* Begin Data provided *

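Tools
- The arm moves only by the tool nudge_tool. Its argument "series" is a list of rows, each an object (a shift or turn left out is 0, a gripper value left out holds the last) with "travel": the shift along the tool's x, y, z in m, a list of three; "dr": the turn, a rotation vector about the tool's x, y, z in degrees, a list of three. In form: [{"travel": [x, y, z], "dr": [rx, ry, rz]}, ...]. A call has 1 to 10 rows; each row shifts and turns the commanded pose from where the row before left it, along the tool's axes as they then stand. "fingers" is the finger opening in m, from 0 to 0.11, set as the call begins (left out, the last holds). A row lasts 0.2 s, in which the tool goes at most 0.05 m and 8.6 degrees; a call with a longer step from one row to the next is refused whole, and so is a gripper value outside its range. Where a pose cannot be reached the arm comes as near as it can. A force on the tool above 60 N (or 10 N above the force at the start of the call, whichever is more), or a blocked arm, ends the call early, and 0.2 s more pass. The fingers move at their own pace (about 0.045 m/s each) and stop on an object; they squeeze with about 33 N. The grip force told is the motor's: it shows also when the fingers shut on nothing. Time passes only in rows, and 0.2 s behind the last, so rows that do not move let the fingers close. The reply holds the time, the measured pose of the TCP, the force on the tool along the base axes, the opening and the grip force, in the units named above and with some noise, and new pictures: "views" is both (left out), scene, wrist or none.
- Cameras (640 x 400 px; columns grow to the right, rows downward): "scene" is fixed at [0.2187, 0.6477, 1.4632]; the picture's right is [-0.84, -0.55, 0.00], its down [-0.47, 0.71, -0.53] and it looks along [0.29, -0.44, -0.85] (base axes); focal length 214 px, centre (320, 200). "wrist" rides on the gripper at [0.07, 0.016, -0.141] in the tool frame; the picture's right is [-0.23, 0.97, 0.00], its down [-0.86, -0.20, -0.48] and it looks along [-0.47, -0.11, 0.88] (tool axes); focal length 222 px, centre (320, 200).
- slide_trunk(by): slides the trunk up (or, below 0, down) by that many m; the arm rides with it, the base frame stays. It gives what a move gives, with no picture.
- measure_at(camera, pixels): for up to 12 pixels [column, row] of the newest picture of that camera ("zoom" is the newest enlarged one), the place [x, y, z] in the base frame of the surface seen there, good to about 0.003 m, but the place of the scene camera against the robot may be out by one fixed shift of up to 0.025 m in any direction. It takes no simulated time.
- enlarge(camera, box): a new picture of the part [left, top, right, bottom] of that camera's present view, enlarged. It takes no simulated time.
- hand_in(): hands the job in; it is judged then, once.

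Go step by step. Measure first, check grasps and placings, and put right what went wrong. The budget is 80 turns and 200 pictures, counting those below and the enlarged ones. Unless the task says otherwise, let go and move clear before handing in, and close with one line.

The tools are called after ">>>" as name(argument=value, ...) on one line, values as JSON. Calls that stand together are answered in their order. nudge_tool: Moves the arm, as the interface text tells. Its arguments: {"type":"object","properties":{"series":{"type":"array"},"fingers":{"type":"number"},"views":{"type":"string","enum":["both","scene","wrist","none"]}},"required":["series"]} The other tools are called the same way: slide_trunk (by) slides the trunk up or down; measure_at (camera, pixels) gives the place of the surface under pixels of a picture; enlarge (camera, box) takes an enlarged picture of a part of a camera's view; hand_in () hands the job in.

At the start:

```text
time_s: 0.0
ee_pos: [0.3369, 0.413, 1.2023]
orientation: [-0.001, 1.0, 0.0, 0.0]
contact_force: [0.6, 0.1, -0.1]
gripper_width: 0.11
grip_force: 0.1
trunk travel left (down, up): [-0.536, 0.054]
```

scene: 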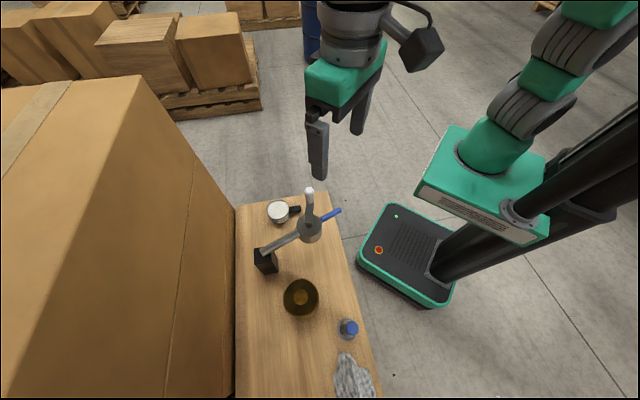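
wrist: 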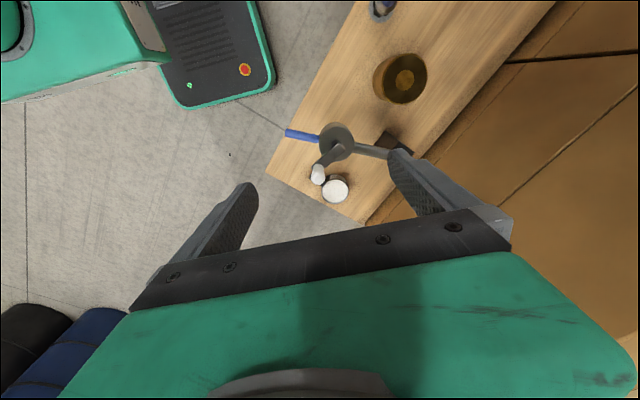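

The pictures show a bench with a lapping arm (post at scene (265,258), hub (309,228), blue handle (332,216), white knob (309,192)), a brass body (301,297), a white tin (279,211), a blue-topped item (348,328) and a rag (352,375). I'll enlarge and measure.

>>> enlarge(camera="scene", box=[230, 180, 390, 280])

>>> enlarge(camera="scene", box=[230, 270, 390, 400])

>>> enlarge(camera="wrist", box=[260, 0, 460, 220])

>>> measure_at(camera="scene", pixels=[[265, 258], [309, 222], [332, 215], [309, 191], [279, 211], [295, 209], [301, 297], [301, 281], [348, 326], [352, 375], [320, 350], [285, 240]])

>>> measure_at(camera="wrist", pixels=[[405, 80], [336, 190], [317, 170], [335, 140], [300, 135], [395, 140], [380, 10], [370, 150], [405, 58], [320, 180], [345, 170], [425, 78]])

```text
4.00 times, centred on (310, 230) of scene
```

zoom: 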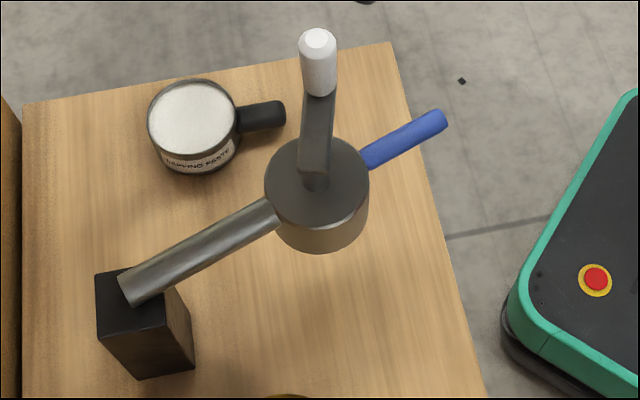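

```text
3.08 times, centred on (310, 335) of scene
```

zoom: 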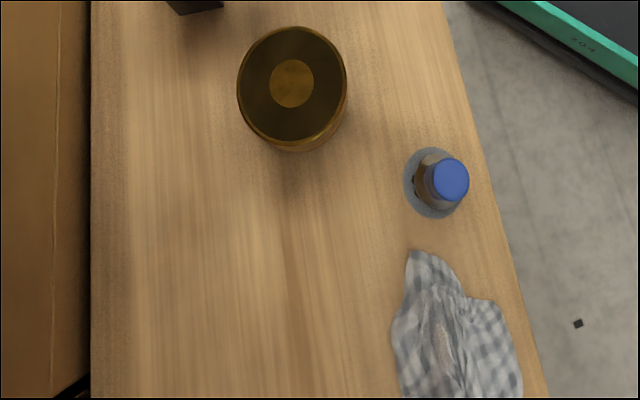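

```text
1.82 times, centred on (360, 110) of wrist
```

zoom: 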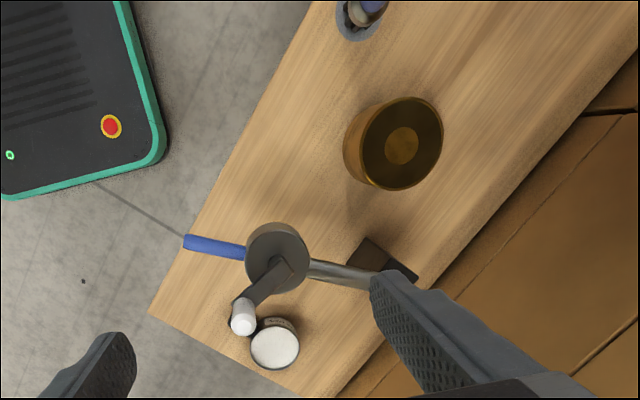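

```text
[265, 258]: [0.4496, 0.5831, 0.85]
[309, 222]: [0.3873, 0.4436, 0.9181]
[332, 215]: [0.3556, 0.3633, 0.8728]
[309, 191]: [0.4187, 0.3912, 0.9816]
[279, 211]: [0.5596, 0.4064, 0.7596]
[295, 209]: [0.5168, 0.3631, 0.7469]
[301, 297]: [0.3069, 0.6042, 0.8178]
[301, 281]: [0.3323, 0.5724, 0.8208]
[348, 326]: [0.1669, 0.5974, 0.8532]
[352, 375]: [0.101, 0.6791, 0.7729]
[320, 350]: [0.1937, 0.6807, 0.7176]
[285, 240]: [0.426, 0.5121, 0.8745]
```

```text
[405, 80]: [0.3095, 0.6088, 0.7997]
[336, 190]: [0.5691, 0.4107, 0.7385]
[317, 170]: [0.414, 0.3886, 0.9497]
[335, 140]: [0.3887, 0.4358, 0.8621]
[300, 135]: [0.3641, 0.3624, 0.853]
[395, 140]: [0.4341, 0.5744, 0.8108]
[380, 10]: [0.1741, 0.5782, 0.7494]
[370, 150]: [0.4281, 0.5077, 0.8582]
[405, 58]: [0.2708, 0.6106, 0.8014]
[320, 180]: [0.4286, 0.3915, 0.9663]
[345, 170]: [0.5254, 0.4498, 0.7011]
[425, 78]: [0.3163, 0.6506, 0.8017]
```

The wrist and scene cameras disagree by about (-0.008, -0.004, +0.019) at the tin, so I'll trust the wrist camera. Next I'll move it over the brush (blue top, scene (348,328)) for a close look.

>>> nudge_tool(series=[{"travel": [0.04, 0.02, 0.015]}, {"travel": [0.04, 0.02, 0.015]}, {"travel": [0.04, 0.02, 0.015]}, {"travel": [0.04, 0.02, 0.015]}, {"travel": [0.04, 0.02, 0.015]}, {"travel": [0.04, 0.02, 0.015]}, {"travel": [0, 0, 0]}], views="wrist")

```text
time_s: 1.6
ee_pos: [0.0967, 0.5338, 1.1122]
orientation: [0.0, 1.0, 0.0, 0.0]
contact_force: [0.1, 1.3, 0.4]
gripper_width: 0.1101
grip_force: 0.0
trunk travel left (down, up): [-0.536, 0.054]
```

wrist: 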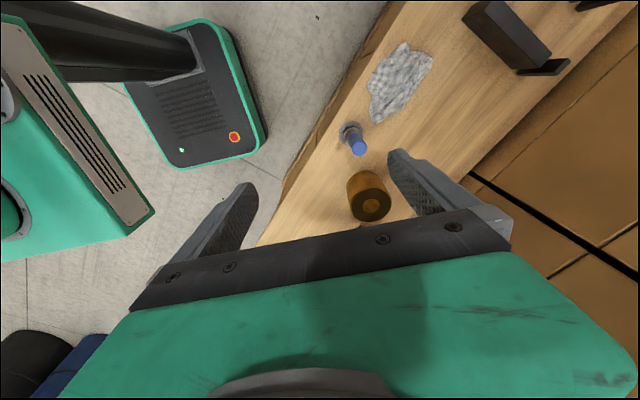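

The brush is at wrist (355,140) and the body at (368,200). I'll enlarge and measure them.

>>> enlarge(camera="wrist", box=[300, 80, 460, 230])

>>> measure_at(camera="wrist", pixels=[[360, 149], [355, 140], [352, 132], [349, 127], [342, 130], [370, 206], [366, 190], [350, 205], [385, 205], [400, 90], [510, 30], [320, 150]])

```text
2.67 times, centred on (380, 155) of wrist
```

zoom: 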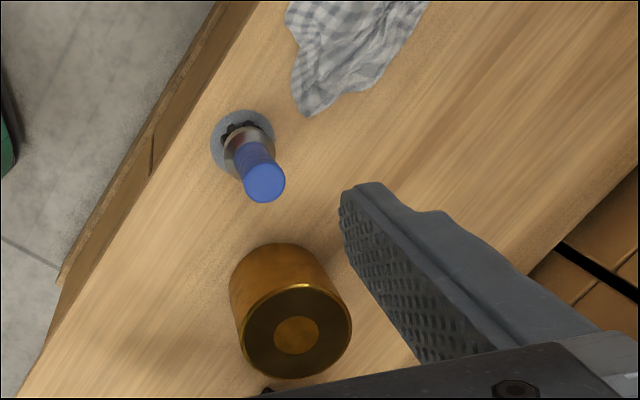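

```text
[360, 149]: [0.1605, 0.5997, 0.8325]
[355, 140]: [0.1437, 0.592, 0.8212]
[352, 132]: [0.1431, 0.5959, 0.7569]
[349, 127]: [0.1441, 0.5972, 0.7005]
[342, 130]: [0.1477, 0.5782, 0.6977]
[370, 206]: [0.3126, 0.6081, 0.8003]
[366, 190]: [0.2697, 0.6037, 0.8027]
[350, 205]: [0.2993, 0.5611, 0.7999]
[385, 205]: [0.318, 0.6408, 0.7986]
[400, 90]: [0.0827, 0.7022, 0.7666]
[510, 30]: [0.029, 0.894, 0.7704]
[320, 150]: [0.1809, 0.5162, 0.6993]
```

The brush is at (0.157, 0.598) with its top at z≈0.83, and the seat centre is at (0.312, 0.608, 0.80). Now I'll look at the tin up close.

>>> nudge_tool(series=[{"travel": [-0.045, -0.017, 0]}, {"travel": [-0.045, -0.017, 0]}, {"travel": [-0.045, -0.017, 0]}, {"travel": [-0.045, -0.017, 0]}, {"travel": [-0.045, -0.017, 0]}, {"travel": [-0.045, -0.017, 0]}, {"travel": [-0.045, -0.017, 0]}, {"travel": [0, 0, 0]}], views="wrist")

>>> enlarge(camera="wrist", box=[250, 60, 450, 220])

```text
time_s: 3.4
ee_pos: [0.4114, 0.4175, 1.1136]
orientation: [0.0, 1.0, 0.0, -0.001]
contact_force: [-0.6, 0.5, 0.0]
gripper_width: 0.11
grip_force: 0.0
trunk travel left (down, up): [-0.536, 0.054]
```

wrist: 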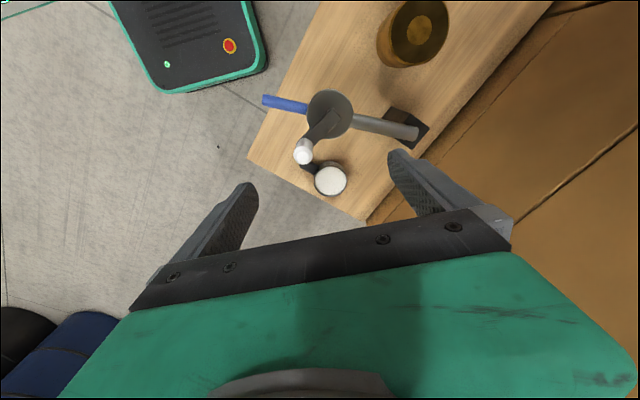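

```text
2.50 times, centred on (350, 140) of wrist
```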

* End Data provided *

→ **Aim of the exercise**
Extract and reproduce exactly the lines opening with the line containing "- Cameras (640" and closing with the line containing "- slide_trunk(by): slides", inclusive.

→ **Result of this task**
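- Cameras (640 x 400 px; columns grow to the right, rows downward): "scene" is fixed at [0.2187, 0.6477, 1.4632]; the picture's right is [-0.84, -0.55, 0.00], its down [-0.47, 0.71, -0.53] and it looks along [0.29, -0.44, -0.85] (base axes); focal length 214 px, centre (320, 200). "wrist" rides on the gripper at [0.07, 0.016, -0.141] in the tool frame; the picture's right is [-0.23, 0.97, 0.00], its down [-0.86, -0.20, -0.48] and it looks along [-0.47, -0.11, 0.88] (tool axes); focal length 222 px, centre (320, 200).
- slide_trunk(by): slides the trunk up (or, below 0, down) by that many m; the arm rides with it, the base frame stays. It gives what a move gives, with no picture.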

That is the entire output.